─── Selection ───

Working capital is the money you will need to keep your business going until you can cover your operating costs out of revenue. As a small business owner, it will be wise to have enough working capital on hand to cover items such as the following during the first few months that you are in business:

Replacing inventory and raw materials: you will need to fund the purchase of inventory out of working capital until you start to see cash from sales, which could take months.
Paying employees: even the most loyal worker wants to get paid on time, regardless of how much or how little cash your firm earns during its first months.
Paying yourself: unless you have made other arrangements, you will need to withdraw some money to support yourself.
Debt payments: if you have borrowed money to get started, you probably have to begin repaying it right away. Missing your first loan payments will not do your credit rating any good.
An emergency fund: you need some cash on hand to cover unforeseen shortfalls that may result from any number of factors such as delays in getting your space ready, a slow paying client, or slow business.

The five most common sources of short-term working capital financing are:

Equity: If your business is in its first year of operation and has not yet become profitable, then you might have to rely on equity funds for short-term working capital needs. These funds might be injected from your own personal resources or from a family member, friend or third-party investor.
Trade Creditors: If you have a particularly good relationship established with your trade creditors, you might be able to solicit their help in providing short-term working capital. If you have paid on time in the past, a trade creditor may be willing to extend terms to enable you to meet a big order. For instance, if you receive a big order that you can fulfill, ship out and collect in 60 days, you could obtain 60-day terms from your supplier if 30-day terms are normally given. The trade creditor will want proof of the order and may want to file a lien on it as security, but if it enables you to proceed, that should not be a problem.

─── Source material ───

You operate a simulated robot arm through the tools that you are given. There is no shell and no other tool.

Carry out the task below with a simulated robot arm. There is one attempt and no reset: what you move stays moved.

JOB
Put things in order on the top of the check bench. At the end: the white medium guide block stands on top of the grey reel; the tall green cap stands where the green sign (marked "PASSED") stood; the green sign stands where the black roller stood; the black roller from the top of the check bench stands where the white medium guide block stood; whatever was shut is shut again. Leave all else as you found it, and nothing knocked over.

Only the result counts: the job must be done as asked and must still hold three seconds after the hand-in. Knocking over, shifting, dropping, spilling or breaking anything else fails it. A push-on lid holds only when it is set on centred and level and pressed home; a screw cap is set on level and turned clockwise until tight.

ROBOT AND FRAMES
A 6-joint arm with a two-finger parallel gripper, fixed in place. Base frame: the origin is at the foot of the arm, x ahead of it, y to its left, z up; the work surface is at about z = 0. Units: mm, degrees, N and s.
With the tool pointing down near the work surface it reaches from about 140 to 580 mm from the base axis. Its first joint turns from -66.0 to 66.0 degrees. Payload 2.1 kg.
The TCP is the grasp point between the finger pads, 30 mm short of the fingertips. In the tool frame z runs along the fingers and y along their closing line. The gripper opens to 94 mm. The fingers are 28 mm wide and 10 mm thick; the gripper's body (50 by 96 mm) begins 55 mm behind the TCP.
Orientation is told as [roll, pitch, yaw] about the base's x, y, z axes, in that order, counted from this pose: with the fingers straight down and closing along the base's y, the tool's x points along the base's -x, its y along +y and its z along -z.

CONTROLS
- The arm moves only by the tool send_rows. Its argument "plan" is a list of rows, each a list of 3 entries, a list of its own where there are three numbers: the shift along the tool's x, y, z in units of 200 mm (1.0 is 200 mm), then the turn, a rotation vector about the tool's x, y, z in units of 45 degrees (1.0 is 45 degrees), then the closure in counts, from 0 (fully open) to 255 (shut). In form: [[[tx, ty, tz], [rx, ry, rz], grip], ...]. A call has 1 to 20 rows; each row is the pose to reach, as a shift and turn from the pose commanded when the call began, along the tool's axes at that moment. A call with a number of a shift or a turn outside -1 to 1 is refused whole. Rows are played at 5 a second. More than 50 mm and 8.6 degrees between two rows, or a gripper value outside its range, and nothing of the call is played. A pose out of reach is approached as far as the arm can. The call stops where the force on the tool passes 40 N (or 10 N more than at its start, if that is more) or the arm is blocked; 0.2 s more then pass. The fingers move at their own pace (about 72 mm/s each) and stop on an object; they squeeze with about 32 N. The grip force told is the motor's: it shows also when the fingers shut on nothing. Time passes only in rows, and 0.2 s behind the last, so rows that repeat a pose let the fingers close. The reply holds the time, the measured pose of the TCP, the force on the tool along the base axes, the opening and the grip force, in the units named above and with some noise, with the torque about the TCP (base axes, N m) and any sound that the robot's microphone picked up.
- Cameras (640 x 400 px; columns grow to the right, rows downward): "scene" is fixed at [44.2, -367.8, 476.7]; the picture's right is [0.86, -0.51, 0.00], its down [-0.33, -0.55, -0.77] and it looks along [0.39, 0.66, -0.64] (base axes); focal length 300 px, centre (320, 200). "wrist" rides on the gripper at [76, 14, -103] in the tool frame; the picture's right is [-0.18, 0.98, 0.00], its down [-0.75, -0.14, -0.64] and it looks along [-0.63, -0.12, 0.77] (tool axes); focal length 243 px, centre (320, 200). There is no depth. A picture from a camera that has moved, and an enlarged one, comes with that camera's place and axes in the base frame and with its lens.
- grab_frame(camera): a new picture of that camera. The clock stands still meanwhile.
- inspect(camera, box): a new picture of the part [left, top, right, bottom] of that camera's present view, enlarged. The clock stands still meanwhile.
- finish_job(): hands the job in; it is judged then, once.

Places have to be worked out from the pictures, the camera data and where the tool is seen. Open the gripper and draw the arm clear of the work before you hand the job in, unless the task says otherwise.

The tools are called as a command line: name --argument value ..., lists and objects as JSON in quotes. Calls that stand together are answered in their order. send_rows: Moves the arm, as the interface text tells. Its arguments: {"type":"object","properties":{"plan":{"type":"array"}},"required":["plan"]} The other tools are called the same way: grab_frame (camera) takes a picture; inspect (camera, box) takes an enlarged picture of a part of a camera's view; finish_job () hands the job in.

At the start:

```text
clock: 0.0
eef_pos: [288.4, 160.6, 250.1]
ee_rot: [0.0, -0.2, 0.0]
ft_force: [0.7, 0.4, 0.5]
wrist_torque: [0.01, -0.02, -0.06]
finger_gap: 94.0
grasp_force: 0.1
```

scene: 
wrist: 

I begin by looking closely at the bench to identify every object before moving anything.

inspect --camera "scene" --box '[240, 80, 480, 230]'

───

Exercises to complete:
1. Locate "Trade Creditors: If" and "be a problem." in the selection, and write out these words with everything between them.
2. Carry the selection on from its last sentence.

Results for each task:
1.
Trade Creditors: If you have a particularly good relationship established with your trade creditors, you might be able to solicit their help in providing short-term working capital. If you have paid on time in the past, a trade creditor may be willing to extend terms to enable you to meet a big order. For instance, if you receive a big order that you can fulfill, ship out and collect in 60 days, you could obtain 60-day terms from your supplier if 30-day terms are normally given. The trade creditor will want proof of the order and may want to file a lien on it as security, but if it enables you to proceed, that should not be a problem.

2.
Factoring: Factoring is another resource for short-term working capital financing. Once you have filled an order, a factoring company buys your account receivable and then handles the collection. This type of financing is more expensive than conventional bank financing but is often used by new businesses.
Line of credit: Lines of credit are not often given by banks to new businesses. However, if your new business is well-capitalized by equity and you have good collateral, your business might qualify for one. A line of credit allows you to borrow funds for short-term needs when they arise. The funds are repaid once you collect the accounts receivable that resulted from the short-term sales peak. Lines of credit typically are made for one year at a time and are expected to be paid off for 30 to 60 consecutive days sometime during the year to ensure that the funds are used for short-term needs only.
Short-term loan: While your new business may not qualify for a line of credit from a bank, you might have success in obtaining a one-time short-term loan (less than a year) to finance your temporary working capital needs. If you have established a good banking relationship with a banker, he or she might be willing to provide a short-term note for one order or for a seasonal inventory and/or accounts receivable buildup.

The two most common sources for long-term working capital financing are:

Bonds: These debt securities are promises made by the issuing company to pay the principal when due and to make timely interest payments on the unpaid balance.
Long-term loan: Commercial banks make loans to borrowers who can repay the principal with interest, and they will often require collateral for upwards of 85 - 90 percent of the loan value. You will need to demonstrate a track record of sales revenues to justify your ability to make periodic installments. Unfortunately, as a small business or start up, your fledgling business idea probably doesn't have either the sufficient assets or customer base to warrant serious consideration for a bank loan.

Debt vs Equity Assessments

It is essential that you assess the relative merits of each form of funding for your specific business.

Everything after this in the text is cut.